:: WHAT THE TASK REQUIRES ::
Using the listing below, copy every line that mentions "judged".

:: DATA ::
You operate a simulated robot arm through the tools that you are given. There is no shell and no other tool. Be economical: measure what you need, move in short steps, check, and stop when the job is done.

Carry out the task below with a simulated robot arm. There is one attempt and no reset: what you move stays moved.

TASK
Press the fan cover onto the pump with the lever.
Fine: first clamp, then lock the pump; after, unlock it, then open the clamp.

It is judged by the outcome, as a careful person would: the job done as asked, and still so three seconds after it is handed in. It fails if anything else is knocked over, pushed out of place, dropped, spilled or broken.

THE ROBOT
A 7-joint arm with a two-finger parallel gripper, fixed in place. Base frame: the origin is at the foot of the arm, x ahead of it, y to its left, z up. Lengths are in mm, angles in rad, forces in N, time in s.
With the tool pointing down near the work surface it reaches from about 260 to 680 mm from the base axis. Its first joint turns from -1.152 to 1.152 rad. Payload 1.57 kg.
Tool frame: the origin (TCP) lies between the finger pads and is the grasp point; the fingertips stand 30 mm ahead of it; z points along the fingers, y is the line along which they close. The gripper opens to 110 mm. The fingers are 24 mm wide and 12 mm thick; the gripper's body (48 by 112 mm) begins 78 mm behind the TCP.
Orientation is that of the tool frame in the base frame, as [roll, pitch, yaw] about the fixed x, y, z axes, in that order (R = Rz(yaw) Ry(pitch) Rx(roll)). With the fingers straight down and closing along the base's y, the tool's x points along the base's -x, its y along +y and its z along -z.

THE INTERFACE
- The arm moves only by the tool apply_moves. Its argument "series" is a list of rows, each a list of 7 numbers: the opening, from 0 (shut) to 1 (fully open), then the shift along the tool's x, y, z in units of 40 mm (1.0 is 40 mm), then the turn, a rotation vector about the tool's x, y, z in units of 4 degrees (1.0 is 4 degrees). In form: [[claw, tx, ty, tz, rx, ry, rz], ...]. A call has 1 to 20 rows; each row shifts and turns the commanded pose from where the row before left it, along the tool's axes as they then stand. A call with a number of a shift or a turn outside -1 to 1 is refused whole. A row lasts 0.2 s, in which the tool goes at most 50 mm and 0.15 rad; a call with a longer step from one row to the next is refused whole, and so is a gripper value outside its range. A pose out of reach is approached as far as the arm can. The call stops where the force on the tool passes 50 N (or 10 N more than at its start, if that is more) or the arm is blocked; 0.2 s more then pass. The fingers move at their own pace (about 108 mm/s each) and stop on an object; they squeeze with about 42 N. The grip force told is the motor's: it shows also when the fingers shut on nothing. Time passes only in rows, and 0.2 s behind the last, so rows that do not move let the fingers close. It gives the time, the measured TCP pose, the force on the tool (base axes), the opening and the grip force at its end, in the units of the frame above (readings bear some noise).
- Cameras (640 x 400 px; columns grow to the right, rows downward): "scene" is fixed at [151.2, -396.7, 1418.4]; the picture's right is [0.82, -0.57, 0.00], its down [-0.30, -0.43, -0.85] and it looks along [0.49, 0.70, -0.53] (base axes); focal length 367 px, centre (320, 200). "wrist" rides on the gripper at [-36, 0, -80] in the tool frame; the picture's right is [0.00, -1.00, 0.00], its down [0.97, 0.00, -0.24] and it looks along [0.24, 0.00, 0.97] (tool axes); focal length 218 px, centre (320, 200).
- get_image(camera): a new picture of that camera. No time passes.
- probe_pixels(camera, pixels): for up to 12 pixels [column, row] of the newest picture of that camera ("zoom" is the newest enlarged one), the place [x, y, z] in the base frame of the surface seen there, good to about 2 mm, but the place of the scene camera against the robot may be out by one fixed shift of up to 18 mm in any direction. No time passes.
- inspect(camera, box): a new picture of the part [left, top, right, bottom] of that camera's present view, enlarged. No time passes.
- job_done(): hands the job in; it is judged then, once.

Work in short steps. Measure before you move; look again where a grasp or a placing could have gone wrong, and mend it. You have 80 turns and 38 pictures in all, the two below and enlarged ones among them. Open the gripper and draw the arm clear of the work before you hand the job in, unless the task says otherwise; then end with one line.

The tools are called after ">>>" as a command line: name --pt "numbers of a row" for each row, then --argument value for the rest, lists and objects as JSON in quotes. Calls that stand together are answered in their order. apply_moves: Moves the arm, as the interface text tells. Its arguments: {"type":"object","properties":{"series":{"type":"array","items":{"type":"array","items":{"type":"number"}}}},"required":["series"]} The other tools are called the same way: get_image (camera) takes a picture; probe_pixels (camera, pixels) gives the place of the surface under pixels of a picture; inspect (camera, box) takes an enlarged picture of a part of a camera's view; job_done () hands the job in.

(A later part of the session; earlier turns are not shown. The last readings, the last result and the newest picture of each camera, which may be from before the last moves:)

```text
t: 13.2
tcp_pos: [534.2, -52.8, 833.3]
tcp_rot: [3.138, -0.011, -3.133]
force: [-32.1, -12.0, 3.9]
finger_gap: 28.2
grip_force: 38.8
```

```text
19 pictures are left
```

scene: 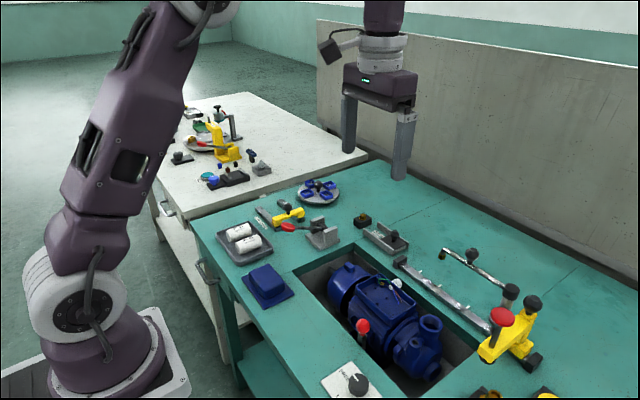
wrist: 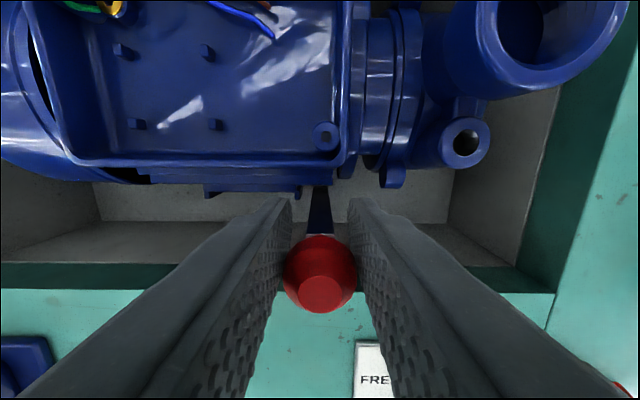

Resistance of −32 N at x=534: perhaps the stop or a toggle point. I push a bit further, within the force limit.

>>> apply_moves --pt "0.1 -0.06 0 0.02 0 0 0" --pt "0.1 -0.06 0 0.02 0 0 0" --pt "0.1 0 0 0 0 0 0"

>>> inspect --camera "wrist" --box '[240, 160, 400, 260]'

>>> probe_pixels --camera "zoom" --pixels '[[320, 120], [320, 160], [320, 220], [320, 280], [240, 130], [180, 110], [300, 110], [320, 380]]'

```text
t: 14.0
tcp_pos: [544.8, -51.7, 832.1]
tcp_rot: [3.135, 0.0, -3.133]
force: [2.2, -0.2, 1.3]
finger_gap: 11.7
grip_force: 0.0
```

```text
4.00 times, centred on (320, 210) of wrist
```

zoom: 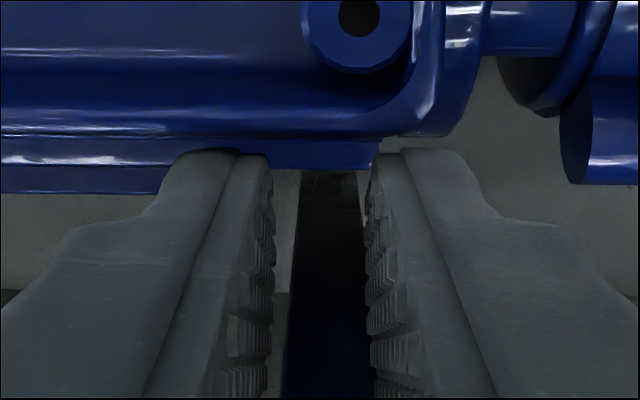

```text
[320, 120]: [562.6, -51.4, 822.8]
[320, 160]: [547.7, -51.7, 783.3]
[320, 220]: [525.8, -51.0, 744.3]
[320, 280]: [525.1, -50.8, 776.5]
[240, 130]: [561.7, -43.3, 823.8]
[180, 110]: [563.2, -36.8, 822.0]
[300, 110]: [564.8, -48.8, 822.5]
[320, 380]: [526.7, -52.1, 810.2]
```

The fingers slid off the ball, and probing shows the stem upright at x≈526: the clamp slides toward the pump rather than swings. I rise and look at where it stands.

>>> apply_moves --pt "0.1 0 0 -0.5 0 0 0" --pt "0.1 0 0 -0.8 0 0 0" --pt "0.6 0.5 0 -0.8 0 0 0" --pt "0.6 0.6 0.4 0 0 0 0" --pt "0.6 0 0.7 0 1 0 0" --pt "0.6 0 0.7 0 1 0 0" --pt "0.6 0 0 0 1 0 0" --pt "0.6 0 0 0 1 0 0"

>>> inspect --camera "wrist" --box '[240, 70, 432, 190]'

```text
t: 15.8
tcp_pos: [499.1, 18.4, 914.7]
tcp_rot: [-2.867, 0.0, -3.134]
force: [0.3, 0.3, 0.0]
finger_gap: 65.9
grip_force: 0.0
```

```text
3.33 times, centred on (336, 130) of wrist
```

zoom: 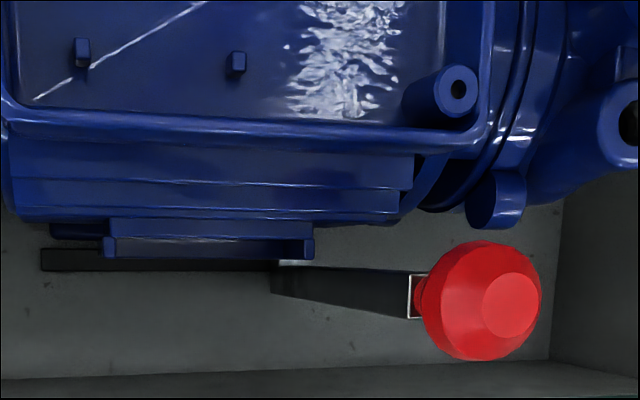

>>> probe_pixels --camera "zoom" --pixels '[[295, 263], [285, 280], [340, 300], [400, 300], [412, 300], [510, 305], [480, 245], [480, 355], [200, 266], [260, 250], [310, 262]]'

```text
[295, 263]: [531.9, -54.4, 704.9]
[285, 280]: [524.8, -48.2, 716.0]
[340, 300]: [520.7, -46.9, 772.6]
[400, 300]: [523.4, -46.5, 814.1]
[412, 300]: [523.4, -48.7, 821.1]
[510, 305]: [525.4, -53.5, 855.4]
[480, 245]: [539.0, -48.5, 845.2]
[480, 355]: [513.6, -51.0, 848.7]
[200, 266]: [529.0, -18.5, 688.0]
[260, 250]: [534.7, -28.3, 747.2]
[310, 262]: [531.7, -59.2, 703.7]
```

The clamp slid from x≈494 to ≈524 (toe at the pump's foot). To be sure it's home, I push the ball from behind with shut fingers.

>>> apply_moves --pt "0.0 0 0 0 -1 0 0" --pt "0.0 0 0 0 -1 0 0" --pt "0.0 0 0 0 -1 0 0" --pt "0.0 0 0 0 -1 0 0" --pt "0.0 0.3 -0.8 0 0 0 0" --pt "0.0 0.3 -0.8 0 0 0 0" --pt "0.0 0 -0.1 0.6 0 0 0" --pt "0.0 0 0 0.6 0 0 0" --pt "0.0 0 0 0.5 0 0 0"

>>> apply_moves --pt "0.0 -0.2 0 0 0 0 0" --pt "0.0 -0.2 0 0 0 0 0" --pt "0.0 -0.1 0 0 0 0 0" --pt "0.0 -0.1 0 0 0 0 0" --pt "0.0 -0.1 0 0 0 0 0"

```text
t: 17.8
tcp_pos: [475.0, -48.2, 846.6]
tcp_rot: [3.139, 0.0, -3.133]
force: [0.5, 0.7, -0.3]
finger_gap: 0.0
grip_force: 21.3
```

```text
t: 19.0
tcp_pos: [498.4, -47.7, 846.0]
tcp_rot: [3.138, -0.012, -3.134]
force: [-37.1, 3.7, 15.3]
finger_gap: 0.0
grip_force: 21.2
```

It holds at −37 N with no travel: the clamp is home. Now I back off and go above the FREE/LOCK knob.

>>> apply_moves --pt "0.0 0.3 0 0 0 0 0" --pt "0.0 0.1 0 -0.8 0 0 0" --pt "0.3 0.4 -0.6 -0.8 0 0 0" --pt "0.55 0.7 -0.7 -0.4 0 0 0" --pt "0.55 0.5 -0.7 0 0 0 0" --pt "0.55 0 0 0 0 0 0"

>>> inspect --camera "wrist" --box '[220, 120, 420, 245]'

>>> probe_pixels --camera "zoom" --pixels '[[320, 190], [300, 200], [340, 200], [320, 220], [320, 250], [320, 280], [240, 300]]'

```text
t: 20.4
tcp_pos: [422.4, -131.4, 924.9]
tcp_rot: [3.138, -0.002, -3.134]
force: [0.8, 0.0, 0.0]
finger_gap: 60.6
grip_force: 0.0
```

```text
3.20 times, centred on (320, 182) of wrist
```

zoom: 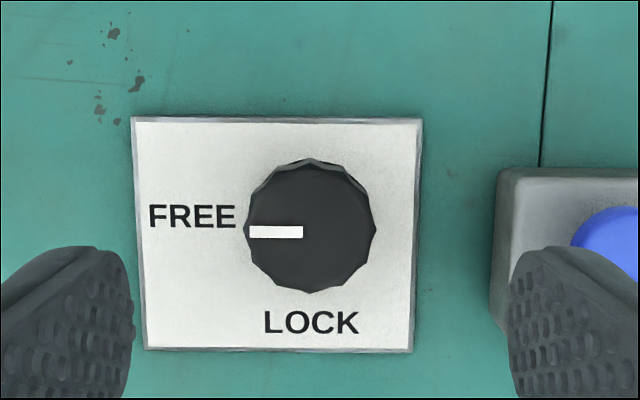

:: FULL OUTPUT ::
It is judged by the outcome, as a careful person would: the job done as asked, and still so three seconds after it is handed in. It fails if anything else is knocked over, pushed out of place, dropped, spilled or broken.
- job_done(): hands the job in; it is judged then, once.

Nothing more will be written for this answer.